Prompt 1.
Please write the selected text out a second time.

** Start of Selected text **

S. 3307 emerged from the Senate Committee on Agriculture, Nutrition and Forestry Mark-up Session as the work process of remarkable bi-partisanship. Members of the Committee in attendance included: Senators Lincoln, Chambliss, Harkin, Leahy, Stabenow, Nelson, Brown, Casey, Klobuchar, Bennet, Gillibrand, Lugar, Cochran, Roberts, Johanns, Grassley and Thune. Blanche Lincoln chairs that committee.
Amendments were offered and accepted by Senators Thune, Lincoln, Stabenow, Bennet, and Brown. These amendments passed unanimously by voice vote. Only one disputed amendment failed. Senator Chambliss proposed to use the Conservation Stewardship Program as a funding offset as well as provide additional funding for the Emergency Food Assistance Program and Summer Food Service Program. The amendment failed on a roll call vote of 10 yeas and 11 nays.

** End of Selected text **

Prompt 2.
In the listing below, find the line that contains "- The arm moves" and the line that contains "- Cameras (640". Quote both and every line between them, exactly, and nothing more.

** Start of Provided data **

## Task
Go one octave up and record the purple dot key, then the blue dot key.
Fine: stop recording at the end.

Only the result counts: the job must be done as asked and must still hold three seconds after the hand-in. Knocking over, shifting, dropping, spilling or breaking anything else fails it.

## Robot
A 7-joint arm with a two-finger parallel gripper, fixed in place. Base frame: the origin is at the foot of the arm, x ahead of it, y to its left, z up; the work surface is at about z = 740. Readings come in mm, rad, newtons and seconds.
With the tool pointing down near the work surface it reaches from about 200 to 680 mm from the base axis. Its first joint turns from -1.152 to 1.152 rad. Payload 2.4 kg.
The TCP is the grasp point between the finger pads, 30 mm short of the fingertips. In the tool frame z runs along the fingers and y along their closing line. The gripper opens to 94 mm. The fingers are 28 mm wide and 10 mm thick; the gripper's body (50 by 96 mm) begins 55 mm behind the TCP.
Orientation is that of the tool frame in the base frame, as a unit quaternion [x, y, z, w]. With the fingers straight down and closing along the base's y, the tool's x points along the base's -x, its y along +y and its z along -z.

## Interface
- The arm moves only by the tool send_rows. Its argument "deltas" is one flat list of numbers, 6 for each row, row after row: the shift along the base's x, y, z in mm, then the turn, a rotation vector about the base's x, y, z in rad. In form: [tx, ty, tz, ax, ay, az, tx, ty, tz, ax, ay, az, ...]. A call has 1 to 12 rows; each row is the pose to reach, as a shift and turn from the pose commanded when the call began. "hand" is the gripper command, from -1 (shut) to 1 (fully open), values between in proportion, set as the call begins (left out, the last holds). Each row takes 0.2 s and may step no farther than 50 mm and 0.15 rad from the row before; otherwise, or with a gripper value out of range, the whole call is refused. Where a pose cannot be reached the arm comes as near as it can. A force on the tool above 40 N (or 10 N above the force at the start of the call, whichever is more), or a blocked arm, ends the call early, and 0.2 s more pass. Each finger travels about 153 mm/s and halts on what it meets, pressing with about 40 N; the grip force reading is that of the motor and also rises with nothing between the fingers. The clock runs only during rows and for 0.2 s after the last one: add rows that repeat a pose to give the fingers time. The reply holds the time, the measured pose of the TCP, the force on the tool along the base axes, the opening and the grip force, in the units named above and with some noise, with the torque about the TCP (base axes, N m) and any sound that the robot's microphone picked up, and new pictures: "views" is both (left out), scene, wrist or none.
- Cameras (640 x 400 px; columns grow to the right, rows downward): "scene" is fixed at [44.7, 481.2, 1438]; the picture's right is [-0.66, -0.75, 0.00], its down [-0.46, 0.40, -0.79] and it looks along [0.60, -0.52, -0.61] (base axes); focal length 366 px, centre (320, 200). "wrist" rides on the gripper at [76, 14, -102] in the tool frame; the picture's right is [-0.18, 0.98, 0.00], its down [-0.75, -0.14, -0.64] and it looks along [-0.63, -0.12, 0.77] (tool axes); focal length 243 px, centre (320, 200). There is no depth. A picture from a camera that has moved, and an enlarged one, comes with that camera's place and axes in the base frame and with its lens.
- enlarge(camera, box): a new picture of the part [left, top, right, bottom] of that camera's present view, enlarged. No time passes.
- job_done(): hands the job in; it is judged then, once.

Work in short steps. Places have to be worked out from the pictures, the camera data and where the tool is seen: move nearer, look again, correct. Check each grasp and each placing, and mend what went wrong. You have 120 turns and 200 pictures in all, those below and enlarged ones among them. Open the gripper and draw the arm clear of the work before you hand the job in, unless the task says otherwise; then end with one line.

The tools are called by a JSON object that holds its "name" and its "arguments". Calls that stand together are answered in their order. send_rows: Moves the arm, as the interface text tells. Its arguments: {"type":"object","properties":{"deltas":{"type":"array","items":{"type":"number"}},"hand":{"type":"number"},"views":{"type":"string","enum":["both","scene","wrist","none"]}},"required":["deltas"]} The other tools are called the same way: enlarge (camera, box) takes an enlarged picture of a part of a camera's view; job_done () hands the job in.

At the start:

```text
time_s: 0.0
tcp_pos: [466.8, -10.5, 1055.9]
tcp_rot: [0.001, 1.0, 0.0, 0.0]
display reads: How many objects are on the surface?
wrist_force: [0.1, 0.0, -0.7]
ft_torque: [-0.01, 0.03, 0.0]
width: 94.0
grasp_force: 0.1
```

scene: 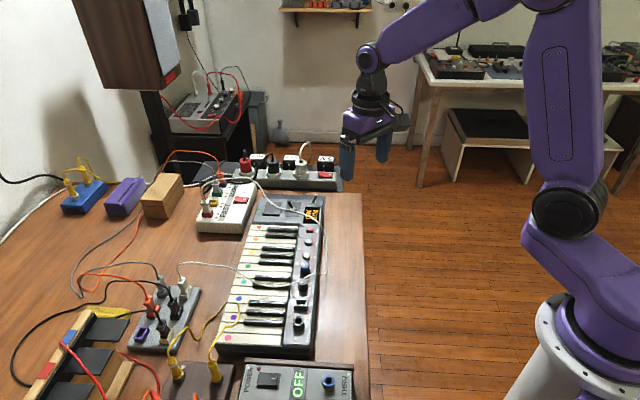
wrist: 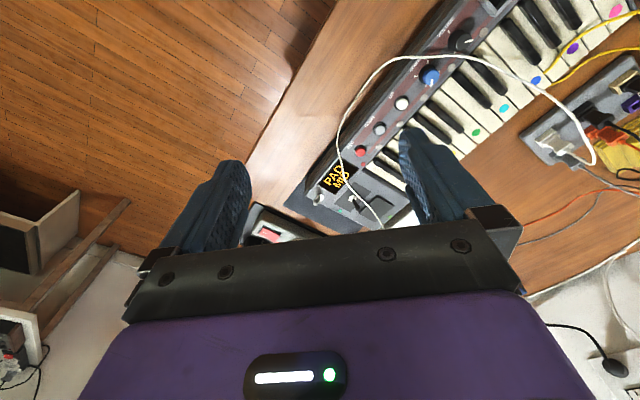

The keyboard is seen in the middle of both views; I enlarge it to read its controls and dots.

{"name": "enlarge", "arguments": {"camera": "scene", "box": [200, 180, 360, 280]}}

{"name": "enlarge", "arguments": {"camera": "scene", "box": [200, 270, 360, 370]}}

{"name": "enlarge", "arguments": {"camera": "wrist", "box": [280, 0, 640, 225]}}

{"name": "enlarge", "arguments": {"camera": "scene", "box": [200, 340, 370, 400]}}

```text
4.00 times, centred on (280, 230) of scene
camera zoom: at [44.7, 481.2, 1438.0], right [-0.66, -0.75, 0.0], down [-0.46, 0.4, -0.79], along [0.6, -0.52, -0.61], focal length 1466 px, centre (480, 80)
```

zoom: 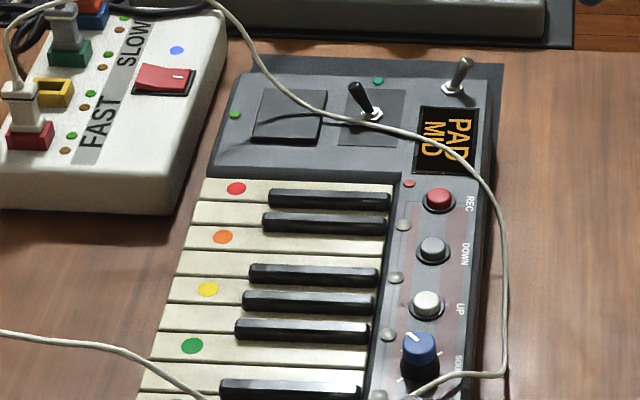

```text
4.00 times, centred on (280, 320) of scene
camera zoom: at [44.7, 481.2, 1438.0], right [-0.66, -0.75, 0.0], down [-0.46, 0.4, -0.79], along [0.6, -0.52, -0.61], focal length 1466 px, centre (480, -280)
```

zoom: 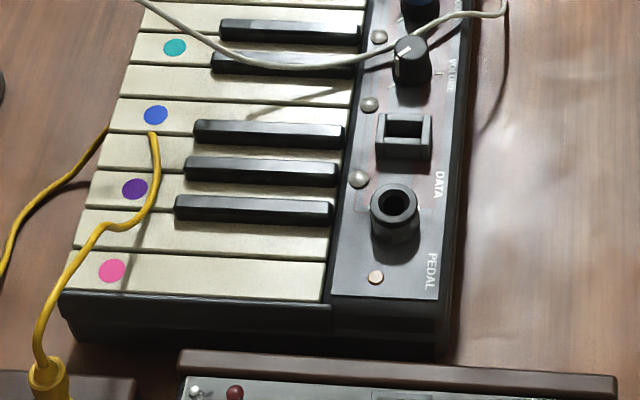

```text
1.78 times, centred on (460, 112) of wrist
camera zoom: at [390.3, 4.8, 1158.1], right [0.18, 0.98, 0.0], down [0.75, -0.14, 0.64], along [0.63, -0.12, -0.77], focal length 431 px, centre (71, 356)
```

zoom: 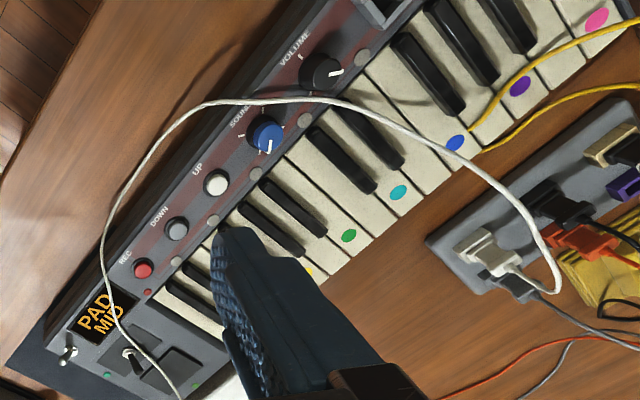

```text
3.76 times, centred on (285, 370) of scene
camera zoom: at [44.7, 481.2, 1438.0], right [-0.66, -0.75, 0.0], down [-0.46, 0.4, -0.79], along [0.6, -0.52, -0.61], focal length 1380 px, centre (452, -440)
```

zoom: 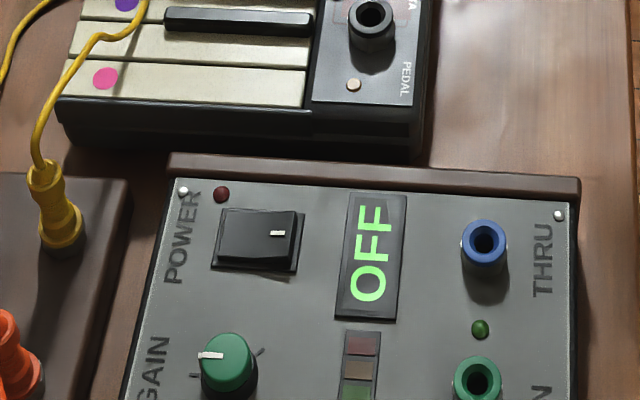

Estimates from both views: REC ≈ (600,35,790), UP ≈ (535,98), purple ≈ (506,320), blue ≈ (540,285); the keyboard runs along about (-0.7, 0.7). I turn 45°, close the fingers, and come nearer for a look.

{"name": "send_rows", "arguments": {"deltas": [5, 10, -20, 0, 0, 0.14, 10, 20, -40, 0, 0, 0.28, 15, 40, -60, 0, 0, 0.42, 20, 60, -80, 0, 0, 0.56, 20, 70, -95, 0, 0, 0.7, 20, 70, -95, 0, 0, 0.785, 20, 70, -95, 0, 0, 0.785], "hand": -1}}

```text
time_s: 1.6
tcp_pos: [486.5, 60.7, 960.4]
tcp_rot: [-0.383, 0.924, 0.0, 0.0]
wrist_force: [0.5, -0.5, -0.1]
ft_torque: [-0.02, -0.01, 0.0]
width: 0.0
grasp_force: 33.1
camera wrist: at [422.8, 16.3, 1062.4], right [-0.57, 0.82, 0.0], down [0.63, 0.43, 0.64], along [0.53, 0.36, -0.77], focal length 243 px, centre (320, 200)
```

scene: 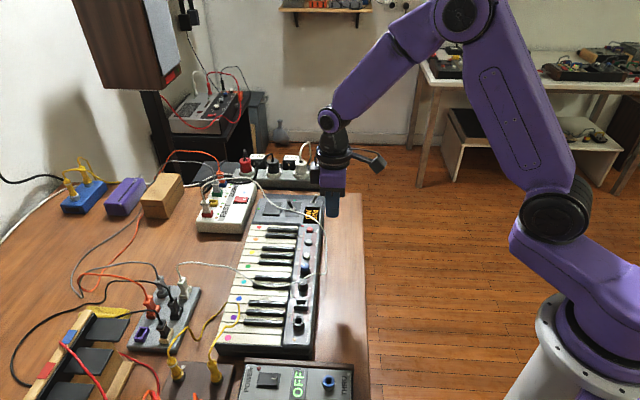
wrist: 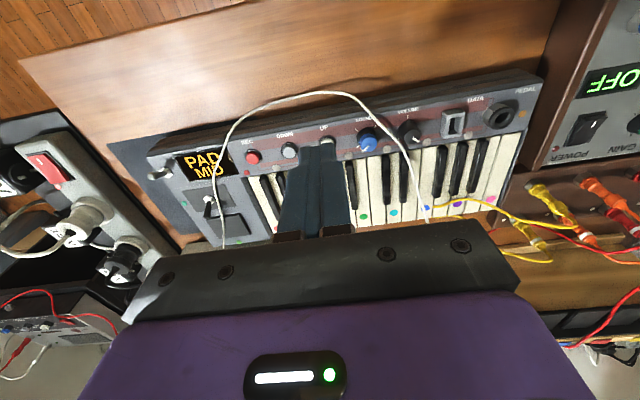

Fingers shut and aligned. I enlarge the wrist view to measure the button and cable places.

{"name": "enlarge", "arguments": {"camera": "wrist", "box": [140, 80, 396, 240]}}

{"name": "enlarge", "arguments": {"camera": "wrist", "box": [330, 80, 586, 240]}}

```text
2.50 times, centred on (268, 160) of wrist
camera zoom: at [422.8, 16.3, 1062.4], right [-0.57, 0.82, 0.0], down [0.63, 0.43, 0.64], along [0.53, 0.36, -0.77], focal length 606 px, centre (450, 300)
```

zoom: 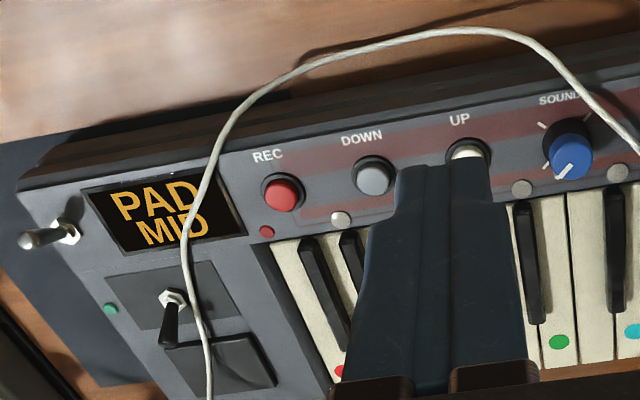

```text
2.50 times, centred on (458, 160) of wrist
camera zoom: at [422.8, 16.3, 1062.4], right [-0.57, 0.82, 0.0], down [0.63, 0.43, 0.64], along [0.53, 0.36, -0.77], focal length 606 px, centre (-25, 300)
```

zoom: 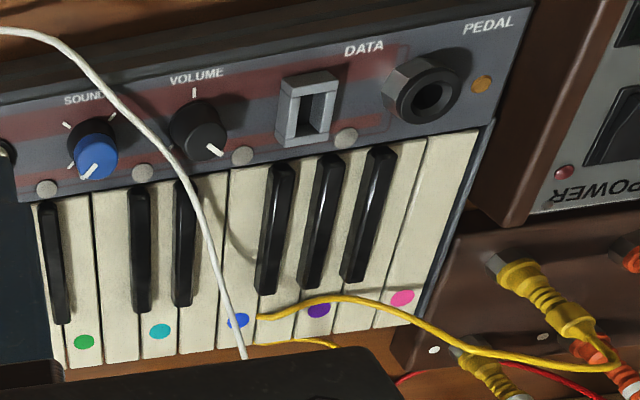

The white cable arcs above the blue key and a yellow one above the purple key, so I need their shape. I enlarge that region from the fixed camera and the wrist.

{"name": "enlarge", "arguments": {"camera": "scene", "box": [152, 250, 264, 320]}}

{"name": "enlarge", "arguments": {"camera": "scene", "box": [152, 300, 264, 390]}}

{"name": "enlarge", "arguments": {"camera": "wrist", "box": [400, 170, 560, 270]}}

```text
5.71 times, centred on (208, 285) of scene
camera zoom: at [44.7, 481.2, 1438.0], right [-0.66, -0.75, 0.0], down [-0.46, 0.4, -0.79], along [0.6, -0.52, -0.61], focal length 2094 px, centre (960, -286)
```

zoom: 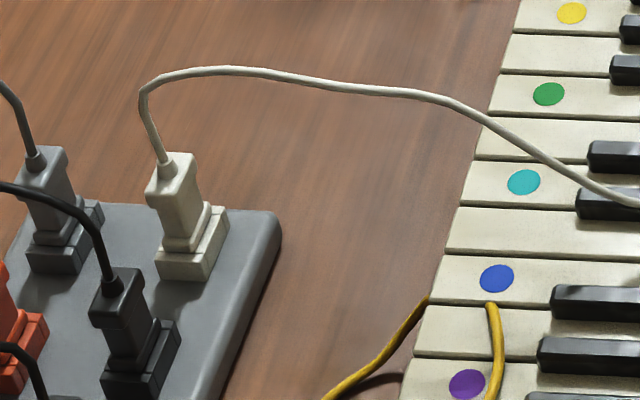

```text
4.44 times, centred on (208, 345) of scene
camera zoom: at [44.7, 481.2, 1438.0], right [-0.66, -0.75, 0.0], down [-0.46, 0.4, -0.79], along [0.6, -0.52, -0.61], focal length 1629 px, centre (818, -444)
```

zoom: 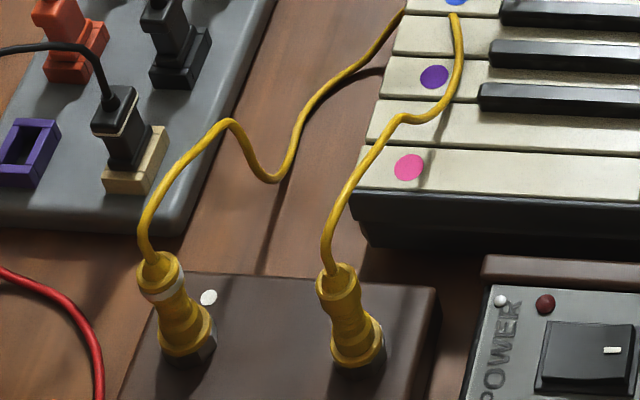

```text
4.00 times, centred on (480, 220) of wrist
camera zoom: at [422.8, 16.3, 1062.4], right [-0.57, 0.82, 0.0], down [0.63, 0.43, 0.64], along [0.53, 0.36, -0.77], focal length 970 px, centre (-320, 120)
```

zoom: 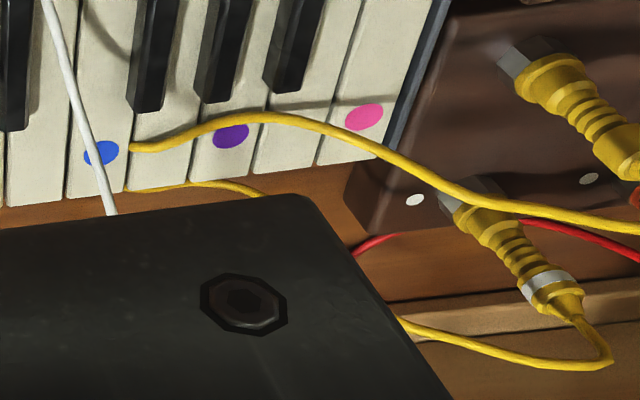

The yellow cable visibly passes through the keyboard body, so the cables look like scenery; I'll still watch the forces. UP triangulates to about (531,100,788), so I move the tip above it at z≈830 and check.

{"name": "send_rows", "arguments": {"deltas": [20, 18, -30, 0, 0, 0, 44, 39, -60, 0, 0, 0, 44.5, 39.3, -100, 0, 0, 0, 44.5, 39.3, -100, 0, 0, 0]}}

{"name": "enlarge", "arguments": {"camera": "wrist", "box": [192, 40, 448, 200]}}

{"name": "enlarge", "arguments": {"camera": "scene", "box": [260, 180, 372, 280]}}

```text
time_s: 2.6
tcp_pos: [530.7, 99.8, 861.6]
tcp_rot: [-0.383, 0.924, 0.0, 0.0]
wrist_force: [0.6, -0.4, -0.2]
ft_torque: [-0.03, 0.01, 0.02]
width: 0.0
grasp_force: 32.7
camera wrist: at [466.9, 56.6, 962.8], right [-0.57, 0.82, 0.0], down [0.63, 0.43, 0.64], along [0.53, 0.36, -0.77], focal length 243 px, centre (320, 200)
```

** End of Provided data **

Worked answer 1.
S. 3307 emerged from the Senate Committee on Agriculture, Nutrition and Forestry Mark-up Session as the work process of remarkable bi-partisanship. Members of the Committee in attendance included: Senators Lincoln, Chambliss, Harkin, Leahy, Stabenow, Nelson, Brown, Casey, Klobuchar, Bennet, Gillibrand, Lugar, Cochran, Roberts, Johanns, Grassley and Thune. Blanche Lincoln chairs that committee.
Amendments were offered and accepted by Senators Thune, Lincoln, Stabenow, Bennet, and Brown. These amendments passed unanimously by voice vote. Only one disputed amendment failed. Senator Chambliss proposed to use the Conservation Stewardship Program as a funding offset as well as provide additional funding for the Emergency Food Assistance Program and Summer Food Service Program. The amendment failed on a roll call vote of 10 yeas and 11 nays.

Worked answer 2.
- The arm moves only by the tool send_rows. Its argument "deltas" is one flat list of numbers, 6 for each row, row after row: the shift along the base's x, y, z in mm, then the turn, a rotation vector about the base's x, y, z in rad. In form: [tx, ty, tz, ax, ay, az, tx, ty, tz, ax, ay, az, ...]. A call has 1 to 12 rows; each row is the pose to reach, as a shift and turn from the pose commanded when the call began. "hand" is the gripper command, from -1 (shut) to 1 (fully open), values between in proportion, set as the call begins (left out, the last holds). Each row takes 0.2 s and may step no farther than 50 mm and 0.15 rad from the row before; otherwise, or with a gripper value out of range, the whole call is refused. Where a pose cannot be reached the arm comes as near as it can. A force on the tool above 40 N (or 10 N above the force at the start of the call, whichever is more), or a blocked arm, ends the call early, and 0.2 s more pass. Each finger travels about 153 mm/s and halts on what it meets, pressing with about 40 N; the grip force reading is that of the motor and also rises with nothing between the fingers. The clock runs only during rows and for 0.2 s after the last one: add rows that repeat a pose to give the fingers time. The reply holds the time, the measured pose of the TCP, the force on the tool along the base axes, the opening and the grip force, in the units named above and with some noise, with the torque about the TCP (base axes, N m) and any sound that the robot's microphone picked up, and new pictures: "views" is both (left out), scene, wrist or none.
- Cameras (640 x 400 px; columns grow to the right, rows downward): "scene" is fixed at [44.7, 481.2, 1438]; the picture's right is [-0.66, -0.75, 0.00], its down [-0.46, 0.40, -0.79] and it looks along [0.60, -0.52, -0.61] (base axes); focal length 366 px, centre (320, 200). "wrist" rides on the gripper at [76, 14, -102] in the tool frame; the picture's right is [-0.18, 0.98, 0.00], its down [-0.75, -0.14, -0.64] and it looks along [-0.63, -0.12, 0.77] (tool axes); focal length 243 px, centre (320, 200). There is no depth. A picture from a camera that has moved, and an enlarged one, comes with that camera's place and axes in the base frame and with its lens.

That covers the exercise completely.